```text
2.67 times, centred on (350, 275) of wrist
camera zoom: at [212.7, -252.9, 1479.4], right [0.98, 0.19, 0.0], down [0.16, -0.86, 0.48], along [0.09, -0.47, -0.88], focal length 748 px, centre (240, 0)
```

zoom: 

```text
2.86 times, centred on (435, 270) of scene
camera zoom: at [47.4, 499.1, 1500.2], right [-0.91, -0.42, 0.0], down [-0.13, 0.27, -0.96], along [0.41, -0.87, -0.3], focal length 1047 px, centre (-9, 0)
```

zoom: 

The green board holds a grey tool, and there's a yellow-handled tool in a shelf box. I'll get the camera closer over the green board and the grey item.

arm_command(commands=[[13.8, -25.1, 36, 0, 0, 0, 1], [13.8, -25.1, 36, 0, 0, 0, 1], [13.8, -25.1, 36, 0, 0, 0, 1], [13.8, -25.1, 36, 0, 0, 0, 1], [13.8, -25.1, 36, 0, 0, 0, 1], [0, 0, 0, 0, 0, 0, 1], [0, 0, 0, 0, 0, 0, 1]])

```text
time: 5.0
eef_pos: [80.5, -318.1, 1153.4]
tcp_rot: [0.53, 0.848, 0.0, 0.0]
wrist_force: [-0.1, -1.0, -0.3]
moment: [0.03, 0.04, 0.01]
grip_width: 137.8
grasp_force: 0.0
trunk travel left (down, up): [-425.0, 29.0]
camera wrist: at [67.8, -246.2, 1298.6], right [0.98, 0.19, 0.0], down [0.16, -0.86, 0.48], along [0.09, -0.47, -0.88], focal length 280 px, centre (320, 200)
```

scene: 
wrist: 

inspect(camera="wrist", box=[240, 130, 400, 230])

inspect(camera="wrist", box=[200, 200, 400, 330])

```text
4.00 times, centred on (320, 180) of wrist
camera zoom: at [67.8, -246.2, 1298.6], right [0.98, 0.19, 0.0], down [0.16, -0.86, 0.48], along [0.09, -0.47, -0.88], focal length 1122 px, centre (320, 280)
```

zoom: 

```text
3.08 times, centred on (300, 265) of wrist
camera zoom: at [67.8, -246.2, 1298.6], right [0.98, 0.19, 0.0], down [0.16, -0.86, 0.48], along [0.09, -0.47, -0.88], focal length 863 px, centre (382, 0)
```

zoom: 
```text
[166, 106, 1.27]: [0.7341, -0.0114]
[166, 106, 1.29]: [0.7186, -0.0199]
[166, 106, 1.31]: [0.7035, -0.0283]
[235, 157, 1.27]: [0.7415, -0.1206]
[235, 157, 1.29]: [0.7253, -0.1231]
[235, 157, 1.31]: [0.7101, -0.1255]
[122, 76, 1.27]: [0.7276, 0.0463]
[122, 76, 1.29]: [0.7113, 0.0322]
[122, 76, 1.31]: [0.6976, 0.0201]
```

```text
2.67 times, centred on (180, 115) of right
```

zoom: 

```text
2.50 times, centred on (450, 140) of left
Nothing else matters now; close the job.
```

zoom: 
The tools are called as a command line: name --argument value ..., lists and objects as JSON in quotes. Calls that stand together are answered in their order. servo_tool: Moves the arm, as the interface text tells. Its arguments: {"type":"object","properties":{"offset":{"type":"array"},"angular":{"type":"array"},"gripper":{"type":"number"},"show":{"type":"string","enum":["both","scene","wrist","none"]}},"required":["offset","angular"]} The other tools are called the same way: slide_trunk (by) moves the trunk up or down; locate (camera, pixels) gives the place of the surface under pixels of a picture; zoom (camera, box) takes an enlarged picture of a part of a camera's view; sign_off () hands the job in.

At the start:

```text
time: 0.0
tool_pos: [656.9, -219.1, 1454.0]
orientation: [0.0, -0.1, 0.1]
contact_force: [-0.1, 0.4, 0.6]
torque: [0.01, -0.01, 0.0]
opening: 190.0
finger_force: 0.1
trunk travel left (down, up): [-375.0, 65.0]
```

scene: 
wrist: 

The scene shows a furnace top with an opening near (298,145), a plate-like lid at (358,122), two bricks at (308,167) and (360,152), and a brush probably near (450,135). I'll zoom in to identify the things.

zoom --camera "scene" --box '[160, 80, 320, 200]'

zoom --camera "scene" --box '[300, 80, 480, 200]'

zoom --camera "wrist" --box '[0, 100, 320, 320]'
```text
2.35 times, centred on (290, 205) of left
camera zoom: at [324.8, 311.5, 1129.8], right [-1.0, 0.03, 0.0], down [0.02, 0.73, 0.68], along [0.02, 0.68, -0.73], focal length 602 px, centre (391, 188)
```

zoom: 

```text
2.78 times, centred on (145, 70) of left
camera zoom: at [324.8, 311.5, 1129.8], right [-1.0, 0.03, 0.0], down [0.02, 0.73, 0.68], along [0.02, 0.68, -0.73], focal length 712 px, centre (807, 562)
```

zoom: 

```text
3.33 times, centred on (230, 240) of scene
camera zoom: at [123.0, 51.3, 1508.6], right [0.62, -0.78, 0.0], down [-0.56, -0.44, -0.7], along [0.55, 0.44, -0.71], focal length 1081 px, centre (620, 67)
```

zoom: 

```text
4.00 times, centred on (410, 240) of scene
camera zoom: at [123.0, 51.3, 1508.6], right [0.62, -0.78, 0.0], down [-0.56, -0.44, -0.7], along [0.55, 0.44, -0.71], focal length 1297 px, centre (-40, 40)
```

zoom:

> _DIRECTIONS FOR THIS TASK_
Copy out each record exactly as given, omitting none.

> _RESPONSE_
```text
2.67 times, centred on (350, 275) of wrist
camera zoom: at [212.7, -252.9, 1479.4], right [0.98, 0.19, 0.0], down [0.16, -0.86, 0.48], along [0.09, -0.47, -0.88], focal length 748 px, centre (240, 0)
```

zoom: 

```text
2.86 times, centred on (435, 270) of scene
camera zoom: at [47.4, 499.1, 1500.2], right [-0.91, -0.42, 0.0], down [-0.13, 0.27, -0.96], along [0.41, -0.87, -0.3], focal length 1047 px, centre (-9, 0)
```

zoom: 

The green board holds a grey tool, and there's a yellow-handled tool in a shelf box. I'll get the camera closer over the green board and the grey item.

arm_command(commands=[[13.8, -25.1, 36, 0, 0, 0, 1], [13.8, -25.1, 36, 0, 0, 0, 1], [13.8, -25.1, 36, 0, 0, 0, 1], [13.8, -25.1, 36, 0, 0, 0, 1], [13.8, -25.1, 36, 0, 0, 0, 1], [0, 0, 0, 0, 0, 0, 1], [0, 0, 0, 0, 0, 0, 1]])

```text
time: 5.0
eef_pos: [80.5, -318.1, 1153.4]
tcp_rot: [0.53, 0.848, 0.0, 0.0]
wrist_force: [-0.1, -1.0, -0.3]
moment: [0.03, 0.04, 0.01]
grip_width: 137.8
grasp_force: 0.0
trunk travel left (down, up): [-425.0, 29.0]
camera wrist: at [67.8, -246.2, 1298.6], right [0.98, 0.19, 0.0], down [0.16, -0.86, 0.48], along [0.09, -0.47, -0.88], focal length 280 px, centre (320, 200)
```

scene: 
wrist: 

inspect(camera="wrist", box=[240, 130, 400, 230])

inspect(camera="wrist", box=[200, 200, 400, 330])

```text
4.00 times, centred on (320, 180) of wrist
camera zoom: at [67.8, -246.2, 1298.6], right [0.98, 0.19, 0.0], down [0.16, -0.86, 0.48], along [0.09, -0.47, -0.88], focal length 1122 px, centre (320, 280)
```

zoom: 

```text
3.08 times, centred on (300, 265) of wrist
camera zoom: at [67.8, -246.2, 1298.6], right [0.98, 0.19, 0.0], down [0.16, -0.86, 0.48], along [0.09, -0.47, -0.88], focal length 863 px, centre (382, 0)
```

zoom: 
```text
[166, 106, 1.27]: [0.7341, -0.0114]
[166, 106, 1.29]: [0.7186, -0.0199]
[166, 106, 1.31]: [0.7035, -0.0283]
[235, 157, 1.27]: [0.7415, -0.1206]
[235, 157, 1.29]: [0.7253, -0.1231]
[235, 157, 1.31]: [0.7101, -0.1255]
[122, 76, 1.27]: [0.7276, 0.0463]
[122, 76, 1.29]: [0.7113, 0.0322]
[122, 76, 1.31]: [0.6976, 0.0201]
```

```text
2.67 times, centred on (180, 115) of right
```

zoom: 

```text
2.50 times, centred on (450, 140) of left
Nothing else matters now; close the job.
```

zoom: 
The tools are called as a command line: name --argument value ..., lists and objects as JSON in quotes. Calls that stand together are answered in their order. servo_tool: Moves the arm, as the interface text tells. Its arguments: {"type":"object","properties":{"offset":{"type":"array"},"angular":{"type":"array"},"gripper":{"type":"number"},"show":{"type":"string","enum":["both","scene","wrist","none"]}},"required":["offset","angular"]} The other tools are called the same way: slide_trunk (by) moves the trunk up or down; locate (camera, pixels) gives the place of the surface under pixels of a picture; zoom (camera, box) takes an enlarged picture of a part of a camera's view; sign_off () hands the job in.

At the start:

```text
time: 0.0
tool_pos: [656.9, -219.1, 1454.0]
orientation: [0.0, -0.1, 0.1]
contact_force: [-0.1, 0.4, 0.6]
torque: [0.01, -0.01, 0.0]
opening: 190.0
finger_force: 0.1
trunk travel left (down, up): [-375.0, 65.0]
```

scene: 
wrist: 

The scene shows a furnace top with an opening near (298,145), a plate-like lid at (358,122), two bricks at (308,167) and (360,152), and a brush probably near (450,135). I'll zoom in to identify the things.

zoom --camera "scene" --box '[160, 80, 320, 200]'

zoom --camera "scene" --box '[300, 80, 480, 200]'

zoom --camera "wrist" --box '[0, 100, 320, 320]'
```text
2.35 times, centred on (290, 205) of left
camera zoom: at [324.8, 311.5, 1129.8], right [-1.0, 0.03, 0.0], down [0.02, 0.73, 0.68], along [0.02, 0.68, -0.73], focal length 602 px, centre (391, 188)
```

zoom: 

```text
2.78 times, centred on (145, 70) of left
camera zoom: at [324.8, 311.5, 1129.8], right [-1.0, 0.03, 0.0], down [0.02, 0.73, 0.68], along [0.02, 0.68, -0.73], focal length 712 px, centre (807, 562)
```

zoom: 

```text
3.33 times, centred on (230, 240) of scene
camera zoom: at [123.0, 51.3, 1508.6], right [0.62, -0.78, 0.0], down [-0.56, -0.44, -0.7], along [0.55, 0.44, -0.71], focal length 1081 px, centre (620, 67)
```

zoom: 

```text
4.00 times, centred on (410, 240) of scene
camera zoom: at [123.0, 51.3, 1508.6], right [0.62, -0.78, 0.0], down [-0.56, -0.44, -0.7], along [0.55, 0.44, -0.71], focal length 1297 px, centre (-40, 40)
```

zoom:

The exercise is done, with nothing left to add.